We’re working with studios and production houses to help them create Dolby Atmos soundtracks for a broad range of movies and TV for home viewing.

You’ll start to see Dolby Atmos titles on Blu-ray and streaming video services in the coming months.

What is next on the roadmap for getting Dolby Atmos into homes?

In the coming months you’ll be hearing much more from Dolby and our hardware partners about bringing Dolby Atmos sound to the home. 

In addition to this, we’re also bringing Dolby Atmos to mobile devices and are developing Dolby Atmos headphone technology.

How does Dolby plan to make sure it secures a significant segment of releases for consumption in the home? Currently DTS has a healthy share of the Blu-ray market…

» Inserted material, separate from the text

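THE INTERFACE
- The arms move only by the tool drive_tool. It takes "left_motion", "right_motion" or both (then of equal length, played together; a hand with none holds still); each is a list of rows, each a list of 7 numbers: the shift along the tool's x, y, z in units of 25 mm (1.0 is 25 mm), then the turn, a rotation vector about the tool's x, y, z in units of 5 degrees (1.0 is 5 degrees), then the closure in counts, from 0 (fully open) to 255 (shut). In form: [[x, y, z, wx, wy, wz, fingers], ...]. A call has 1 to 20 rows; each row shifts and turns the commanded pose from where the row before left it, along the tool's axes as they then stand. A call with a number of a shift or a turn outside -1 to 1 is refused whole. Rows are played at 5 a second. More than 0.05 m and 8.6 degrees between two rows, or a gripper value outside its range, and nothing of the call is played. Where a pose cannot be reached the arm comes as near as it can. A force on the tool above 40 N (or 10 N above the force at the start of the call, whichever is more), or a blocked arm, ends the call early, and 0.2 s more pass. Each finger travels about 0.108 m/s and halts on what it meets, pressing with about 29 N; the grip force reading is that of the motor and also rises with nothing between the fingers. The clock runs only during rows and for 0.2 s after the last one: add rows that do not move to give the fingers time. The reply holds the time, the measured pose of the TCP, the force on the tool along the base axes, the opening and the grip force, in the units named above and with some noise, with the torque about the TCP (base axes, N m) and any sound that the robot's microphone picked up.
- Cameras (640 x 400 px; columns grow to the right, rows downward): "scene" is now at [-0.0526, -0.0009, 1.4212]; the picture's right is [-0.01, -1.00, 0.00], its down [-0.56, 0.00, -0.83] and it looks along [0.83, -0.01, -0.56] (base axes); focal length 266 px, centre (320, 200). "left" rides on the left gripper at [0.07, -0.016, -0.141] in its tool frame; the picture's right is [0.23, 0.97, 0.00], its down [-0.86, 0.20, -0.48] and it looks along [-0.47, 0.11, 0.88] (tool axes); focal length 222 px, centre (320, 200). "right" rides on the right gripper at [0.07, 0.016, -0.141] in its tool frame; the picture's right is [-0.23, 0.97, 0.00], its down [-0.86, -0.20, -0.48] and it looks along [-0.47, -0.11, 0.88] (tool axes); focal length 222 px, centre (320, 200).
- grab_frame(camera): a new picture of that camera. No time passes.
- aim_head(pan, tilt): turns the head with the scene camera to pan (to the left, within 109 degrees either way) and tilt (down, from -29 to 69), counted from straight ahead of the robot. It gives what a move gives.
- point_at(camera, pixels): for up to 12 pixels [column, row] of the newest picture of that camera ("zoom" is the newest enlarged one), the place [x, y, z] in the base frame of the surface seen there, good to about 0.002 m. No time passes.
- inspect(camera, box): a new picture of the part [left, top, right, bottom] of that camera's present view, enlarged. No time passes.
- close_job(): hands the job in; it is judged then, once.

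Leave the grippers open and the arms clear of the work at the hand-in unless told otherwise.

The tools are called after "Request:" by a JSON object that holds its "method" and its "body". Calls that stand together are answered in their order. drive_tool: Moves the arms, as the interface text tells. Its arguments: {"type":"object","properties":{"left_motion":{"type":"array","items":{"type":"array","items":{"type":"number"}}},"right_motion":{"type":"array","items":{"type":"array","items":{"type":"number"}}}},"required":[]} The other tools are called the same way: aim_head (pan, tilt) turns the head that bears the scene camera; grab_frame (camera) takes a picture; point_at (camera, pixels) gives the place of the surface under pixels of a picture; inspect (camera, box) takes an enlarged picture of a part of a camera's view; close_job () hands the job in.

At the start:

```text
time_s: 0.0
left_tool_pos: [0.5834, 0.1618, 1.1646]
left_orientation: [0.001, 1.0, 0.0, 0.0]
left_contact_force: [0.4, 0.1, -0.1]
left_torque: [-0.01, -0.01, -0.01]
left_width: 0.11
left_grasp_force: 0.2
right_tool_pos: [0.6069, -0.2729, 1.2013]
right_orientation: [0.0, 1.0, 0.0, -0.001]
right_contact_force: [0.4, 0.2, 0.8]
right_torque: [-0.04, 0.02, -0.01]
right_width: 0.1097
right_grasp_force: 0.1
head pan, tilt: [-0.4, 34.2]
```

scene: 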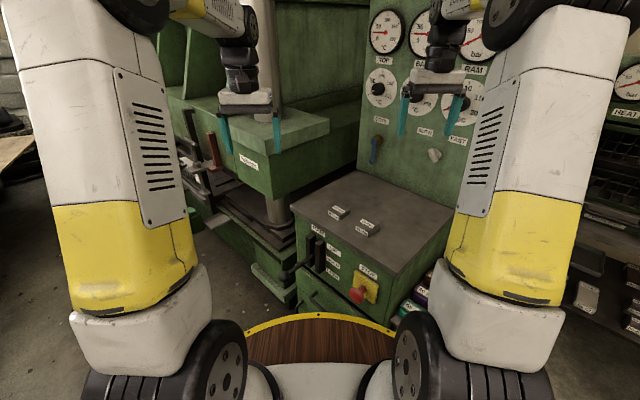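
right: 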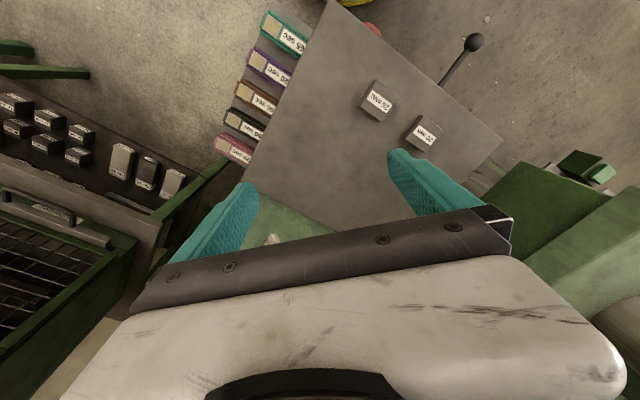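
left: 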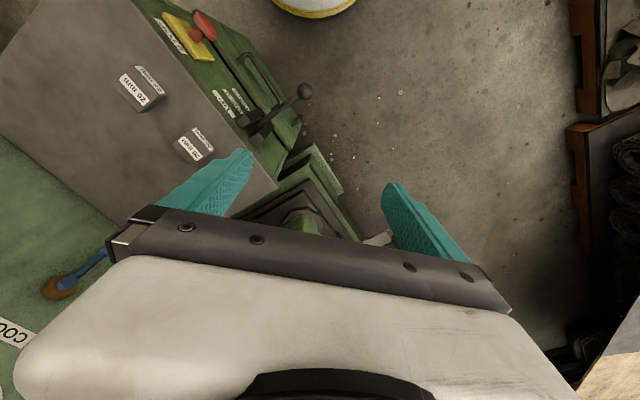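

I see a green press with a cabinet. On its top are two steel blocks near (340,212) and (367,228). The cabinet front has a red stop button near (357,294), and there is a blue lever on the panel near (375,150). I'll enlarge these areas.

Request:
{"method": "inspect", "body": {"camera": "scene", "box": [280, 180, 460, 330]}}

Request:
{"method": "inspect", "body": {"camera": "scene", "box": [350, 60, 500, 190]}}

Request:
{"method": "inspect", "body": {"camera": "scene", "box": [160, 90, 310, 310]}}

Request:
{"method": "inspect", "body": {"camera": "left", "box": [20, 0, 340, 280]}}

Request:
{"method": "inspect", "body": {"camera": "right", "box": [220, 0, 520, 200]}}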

Globally, more than 120 cinema blockbusters have been released featuring Dolby Atmos soundtracks since 2012 and many more are on the way.

Major Hollywood studios are partnering with Dolby to create home video versions of current box office releases and previously released favourites for release in 2014.

In addition to global studio partnerships, Dolby is partnering with game and music content creators to take advantage of Dolby Atmos technology for future home theatre use.

How important is demonstration when presenting the new technology to potential clients?

We have found that demonstrations are the most effective way to show how we are bringing Dolby Atmos to the home. You need to experience technology to truly appreciate it. 

If people read about it and don’t hear it, the risk is that they will think this is just a minor upgrade to existing home cinema. 

Once you hear it, you realise it is a huge innovative leap in how content is mixed, stored delivered and played back in the cinema or the home – and therefore a massive increase in quality of the resulting experience.

Where can installers hear and see the system demonstrated?

We’ve been hosting demonstrations and inviting the install community into our Soho office to experience our new technology.

Some of the custom installers (who own their own show rooms) are already working on installing it, as are some of the AV retailers in their demo rooms.